Acting pig-headed in degrading our forests, arable lands and rivers in the quest to bastardise the belly of the earth certainly puts us in economic and developmental jeopardy. Only in January, the European Union announced that it would contribute €25 million to enhance the economic, social and environmental sustainability of cocoa production in Côte d’Ivoire, Ghana and Cameroon.
This funding was expected to strengthen the partnership between Team Europe (composed of the EU, its Member States, and European financial institutions) and the three cocoa-producing countries, and aims at ensuring a decent living income for farmers, halting deforestation and eliminating child labour.
Certainly, such a programme is in the national interest of the beneficiary countries.
That is why during the opening of the Consultative Dialogue last week, President Nana Addo Dankwa Akufo-Addo called for a candid and non-partisan discussion on issues relating to small scale mining in the country.
Considering that cocoa is a major international revenue earner, while gold is also our other golden egg, we need no politician or propagandist to tell us that we need to have an eagle eye on zones that produce those commodities for our national good.

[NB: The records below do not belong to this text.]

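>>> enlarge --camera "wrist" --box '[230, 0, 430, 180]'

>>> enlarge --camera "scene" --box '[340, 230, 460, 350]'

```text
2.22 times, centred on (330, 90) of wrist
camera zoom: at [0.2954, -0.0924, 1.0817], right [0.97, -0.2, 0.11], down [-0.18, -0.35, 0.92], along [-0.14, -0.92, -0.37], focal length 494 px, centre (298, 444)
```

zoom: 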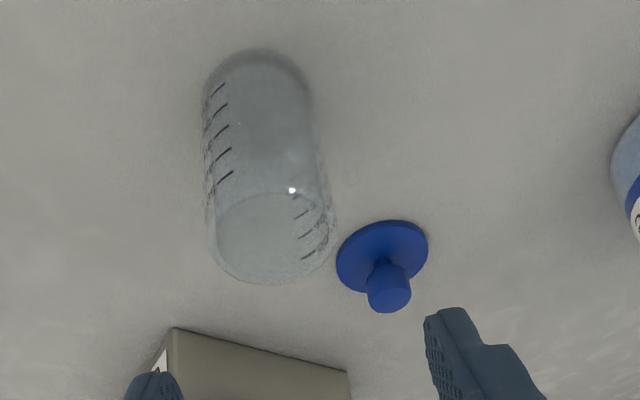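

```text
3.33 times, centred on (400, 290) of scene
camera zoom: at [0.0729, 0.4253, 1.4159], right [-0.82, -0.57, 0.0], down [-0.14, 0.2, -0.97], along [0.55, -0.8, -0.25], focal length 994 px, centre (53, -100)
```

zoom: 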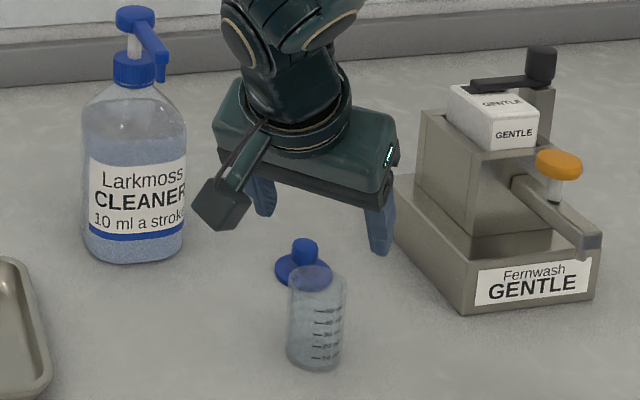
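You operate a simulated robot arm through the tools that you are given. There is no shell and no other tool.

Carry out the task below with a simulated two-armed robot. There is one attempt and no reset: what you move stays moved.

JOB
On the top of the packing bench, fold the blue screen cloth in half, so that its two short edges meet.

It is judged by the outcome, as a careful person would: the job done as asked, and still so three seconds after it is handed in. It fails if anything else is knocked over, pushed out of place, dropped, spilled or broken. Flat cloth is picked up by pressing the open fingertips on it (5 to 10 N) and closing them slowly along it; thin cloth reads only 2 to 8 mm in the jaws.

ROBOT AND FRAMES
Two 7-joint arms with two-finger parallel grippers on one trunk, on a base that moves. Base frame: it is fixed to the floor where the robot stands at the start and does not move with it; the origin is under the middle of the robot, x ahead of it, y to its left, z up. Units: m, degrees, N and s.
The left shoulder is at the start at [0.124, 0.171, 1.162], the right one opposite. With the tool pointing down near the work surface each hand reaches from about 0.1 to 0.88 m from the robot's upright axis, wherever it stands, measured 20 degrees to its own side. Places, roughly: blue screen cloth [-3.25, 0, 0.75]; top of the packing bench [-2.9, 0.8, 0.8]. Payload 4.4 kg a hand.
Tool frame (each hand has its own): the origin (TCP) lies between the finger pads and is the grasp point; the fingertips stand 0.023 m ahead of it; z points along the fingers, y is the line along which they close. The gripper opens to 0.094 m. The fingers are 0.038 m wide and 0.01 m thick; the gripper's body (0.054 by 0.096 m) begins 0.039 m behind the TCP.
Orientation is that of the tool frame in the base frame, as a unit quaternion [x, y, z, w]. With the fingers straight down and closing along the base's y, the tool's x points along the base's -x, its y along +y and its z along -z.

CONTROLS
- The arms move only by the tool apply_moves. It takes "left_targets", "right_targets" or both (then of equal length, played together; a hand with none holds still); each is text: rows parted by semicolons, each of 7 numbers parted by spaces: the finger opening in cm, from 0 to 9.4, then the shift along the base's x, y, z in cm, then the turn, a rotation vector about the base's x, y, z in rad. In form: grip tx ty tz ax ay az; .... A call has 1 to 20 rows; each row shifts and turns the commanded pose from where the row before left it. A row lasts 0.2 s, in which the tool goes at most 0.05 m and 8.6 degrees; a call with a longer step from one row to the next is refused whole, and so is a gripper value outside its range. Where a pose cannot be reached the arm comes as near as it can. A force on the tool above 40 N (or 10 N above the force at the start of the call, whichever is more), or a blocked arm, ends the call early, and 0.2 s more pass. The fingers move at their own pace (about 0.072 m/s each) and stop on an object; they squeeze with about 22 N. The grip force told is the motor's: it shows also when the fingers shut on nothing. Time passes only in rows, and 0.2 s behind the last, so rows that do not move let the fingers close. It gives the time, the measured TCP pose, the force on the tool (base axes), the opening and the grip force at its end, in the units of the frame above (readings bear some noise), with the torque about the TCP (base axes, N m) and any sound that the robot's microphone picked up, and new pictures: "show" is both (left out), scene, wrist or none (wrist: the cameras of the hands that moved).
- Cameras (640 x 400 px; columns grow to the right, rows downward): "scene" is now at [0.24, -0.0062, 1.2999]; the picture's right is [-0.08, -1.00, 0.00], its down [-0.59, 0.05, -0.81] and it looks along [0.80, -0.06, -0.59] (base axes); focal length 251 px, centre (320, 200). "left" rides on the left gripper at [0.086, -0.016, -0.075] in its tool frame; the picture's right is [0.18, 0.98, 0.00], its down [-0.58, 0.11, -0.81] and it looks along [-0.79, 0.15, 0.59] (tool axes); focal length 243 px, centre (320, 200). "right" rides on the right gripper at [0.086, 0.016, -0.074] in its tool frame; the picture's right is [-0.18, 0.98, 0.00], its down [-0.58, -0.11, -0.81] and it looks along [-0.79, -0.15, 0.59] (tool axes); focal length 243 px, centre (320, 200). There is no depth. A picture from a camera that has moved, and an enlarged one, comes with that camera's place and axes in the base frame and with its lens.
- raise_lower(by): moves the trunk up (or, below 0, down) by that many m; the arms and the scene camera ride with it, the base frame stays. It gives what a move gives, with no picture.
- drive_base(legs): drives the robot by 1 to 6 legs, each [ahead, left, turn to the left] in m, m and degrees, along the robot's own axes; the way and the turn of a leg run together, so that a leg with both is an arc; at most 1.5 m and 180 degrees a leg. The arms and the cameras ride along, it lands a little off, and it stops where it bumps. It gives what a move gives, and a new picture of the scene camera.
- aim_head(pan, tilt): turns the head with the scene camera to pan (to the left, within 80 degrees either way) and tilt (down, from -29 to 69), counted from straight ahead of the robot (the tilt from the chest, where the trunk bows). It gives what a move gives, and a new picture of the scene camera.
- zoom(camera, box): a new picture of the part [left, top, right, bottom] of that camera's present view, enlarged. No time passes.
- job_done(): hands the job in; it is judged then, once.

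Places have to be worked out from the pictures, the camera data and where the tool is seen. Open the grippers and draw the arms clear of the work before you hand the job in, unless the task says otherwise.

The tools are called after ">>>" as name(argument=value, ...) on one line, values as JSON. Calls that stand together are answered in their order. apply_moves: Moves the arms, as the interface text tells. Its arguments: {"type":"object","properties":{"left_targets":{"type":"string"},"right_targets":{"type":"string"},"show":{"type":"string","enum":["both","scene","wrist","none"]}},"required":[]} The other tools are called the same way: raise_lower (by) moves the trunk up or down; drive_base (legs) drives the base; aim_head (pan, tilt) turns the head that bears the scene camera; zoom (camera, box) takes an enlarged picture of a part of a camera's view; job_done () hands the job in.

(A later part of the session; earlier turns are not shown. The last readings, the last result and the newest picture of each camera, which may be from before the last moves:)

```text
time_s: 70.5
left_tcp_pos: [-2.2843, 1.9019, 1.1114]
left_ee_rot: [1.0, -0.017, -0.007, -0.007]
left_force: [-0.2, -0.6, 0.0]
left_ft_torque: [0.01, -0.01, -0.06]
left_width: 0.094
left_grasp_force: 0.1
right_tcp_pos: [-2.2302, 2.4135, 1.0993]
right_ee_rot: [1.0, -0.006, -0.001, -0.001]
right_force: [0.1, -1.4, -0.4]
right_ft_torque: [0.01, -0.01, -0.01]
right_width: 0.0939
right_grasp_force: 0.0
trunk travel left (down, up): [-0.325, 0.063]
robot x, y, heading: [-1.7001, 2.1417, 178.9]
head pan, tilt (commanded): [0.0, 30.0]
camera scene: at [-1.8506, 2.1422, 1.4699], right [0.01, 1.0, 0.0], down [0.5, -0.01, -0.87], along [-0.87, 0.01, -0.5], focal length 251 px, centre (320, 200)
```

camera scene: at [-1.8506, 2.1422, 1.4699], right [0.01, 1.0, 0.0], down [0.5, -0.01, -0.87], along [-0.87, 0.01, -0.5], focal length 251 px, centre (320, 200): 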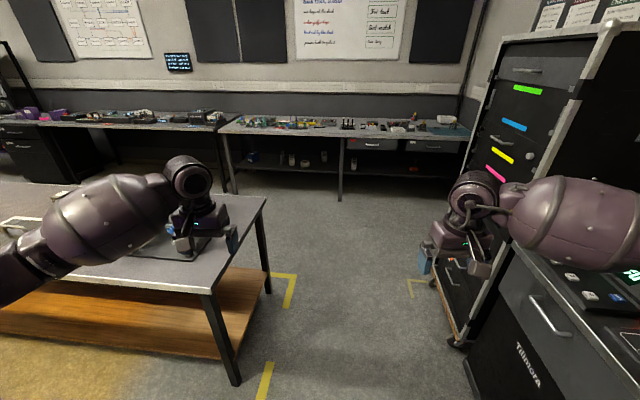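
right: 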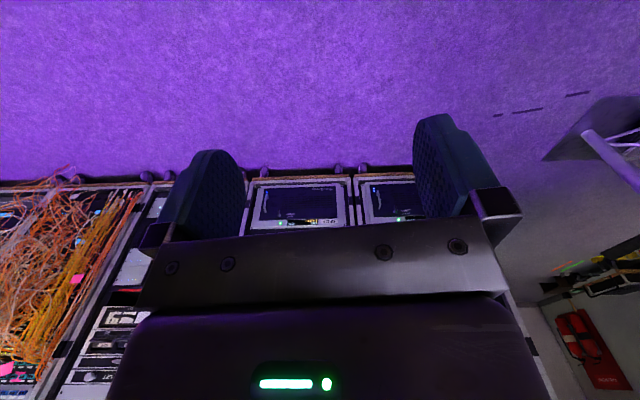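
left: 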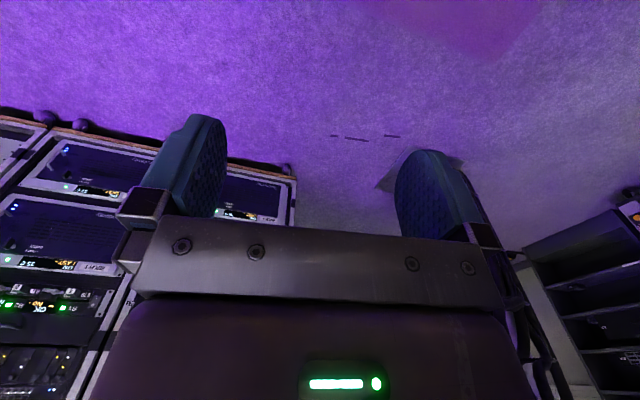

We believe President Akufo-Addo is right when he cautions that certain conversations should go beyond partisan politics and rather assume national consensus and national effort.
Responsible conversation
As he noted, certain occurrences, especially in the run-up to last year’s elections, had inspired his insistence on the whole nation having a national conversation on ‘galamsey’ so that because “Ghana is not made up of only the humans, but is also made up of the soil, the mountains and valleys, the forests, the rivers, the lakes, the seas, and the plant and animal life as well, all of us with huge stakes in our national resources will collectively unite in nurturing such resources for ourselves and our future generations.”
Collective task
It is in this vein that we urge those who, for instance, condemned the Free SHS programme only to claim political benefits from it during the last general elections to join the collective chorus for a regulated scheme for mining, and a framework for managing funds that accrue from our national resources in a manner that helps develop our nation faster.
That, in our opinion, is the responsibility of the various political parties, as well as civil society, traditional rulers, the clergy, business community, academia, youth associations and all other opinion leaders at all levels of our national life.